▸ Material provided
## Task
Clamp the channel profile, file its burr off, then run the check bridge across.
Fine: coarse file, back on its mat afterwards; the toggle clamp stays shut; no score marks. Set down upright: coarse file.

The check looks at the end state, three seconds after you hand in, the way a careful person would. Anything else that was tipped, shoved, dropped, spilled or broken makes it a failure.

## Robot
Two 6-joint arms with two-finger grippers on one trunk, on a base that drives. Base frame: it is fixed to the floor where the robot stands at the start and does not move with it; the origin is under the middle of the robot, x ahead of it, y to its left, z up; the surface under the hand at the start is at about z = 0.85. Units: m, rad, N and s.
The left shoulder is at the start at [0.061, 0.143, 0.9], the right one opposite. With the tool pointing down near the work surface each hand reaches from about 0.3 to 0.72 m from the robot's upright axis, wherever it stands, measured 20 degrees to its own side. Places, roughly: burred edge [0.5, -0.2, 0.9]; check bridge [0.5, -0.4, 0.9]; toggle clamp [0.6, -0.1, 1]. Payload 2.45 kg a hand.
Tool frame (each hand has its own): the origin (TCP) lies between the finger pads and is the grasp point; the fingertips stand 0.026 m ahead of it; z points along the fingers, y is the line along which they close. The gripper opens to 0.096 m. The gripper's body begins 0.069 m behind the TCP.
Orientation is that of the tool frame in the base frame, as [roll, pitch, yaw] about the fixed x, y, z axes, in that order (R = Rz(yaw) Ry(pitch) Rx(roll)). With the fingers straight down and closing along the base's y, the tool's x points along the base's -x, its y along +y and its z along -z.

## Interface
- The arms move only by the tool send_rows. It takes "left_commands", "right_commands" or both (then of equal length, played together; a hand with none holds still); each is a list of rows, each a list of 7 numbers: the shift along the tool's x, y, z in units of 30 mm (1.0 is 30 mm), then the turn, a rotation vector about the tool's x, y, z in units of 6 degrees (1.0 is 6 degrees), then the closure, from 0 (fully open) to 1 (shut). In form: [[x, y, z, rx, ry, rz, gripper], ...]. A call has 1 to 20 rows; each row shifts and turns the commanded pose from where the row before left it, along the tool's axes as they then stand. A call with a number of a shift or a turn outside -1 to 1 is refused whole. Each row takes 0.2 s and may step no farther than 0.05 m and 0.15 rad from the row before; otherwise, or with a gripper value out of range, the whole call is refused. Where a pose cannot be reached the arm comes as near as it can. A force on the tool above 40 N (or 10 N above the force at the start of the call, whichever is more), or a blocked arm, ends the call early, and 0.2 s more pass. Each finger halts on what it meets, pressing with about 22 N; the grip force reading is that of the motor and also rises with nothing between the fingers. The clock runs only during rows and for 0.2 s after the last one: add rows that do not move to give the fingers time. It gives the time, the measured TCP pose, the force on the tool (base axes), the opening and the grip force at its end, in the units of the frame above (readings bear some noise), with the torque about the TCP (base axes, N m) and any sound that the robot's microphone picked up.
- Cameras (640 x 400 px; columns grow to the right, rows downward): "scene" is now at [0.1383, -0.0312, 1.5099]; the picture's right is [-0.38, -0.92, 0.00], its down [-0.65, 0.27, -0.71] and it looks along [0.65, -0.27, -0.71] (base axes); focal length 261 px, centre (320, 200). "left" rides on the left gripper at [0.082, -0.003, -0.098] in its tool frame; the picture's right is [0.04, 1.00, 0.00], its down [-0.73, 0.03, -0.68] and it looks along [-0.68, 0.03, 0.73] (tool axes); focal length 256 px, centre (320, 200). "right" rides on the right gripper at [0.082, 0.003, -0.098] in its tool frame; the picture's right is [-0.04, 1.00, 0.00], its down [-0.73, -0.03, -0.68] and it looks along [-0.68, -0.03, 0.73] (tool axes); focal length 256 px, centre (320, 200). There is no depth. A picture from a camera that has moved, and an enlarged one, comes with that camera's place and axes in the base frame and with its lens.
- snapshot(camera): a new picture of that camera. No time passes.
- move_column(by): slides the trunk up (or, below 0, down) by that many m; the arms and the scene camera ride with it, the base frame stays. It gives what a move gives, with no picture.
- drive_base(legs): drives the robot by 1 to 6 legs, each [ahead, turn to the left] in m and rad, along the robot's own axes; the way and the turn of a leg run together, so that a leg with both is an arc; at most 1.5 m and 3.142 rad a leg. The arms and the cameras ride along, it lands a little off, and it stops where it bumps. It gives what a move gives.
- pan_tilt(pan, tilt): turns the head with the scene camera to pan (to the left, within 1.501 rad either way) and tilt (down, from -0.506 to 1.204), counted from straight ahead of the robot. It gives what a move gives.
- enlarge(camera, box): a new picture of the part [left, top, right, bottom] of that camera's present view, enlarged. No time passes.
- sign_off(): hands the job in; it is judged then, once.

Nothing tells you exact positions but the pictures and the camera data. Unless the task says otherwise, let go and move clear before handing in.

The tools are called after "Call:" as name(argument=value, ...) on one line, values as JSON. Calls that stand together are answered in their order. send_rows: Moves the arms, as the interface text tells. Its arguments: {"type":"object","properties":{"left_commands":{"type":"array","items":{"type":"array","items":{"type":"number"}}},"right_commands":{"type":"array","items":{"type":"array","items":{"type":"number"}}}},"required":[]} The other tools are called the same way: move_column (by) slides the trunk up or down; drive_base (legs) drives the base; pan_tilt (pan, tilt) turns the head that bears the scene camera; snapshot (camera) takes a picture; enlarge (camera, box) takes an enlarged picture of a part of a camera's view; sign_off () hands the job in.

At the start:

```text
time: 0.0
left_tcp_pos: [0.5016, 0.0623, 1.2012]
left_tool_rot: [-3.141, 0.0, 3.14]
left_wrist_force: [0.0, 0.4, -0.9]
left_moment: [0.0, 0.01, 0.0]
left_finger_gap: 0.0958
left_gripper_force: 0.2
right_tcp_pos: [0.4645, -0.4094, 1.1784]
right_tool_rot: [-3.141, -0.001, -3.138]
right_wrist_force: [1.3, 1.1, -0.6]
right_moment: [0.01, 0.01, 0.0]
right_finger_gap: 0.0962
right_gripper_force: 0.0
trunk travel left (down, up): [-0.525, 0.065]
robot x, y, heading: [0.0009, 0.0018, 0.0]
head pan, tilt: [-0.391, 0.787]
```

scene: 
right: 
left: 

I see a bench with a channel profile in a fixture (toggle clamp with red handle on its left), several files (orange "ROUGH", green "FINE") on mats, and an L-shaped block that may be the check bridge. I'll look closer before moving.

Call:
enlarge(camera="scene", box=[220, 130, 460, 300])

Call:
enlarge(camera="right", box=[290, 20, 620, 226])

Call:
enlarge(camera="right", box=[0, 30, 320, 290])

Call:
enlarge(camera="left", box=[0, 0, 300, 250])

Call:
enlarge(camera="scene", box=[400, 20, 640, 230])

▸ Exercise
Pull every line containing "straight" from the material above.

▸ Final result
Orientation is that of the tool frame in the base frame, as [roll, pitch, yaw] about the fixed x, y, z axes, in that order (R = Rz(yaw) Ry(pitch) Rx(roll)). With the fingers straight down and closing along the base's y, the tool's x points along the base's -x, its y along +y and its z along -z.
- pan_tilt(pan, tilt): turns the head with the scene camera to pan (to the left, within 1.501 rad either way) and tilt (down, from -0.506 to 1.204), counted from straight ahead of the robot. It gives what a move gives.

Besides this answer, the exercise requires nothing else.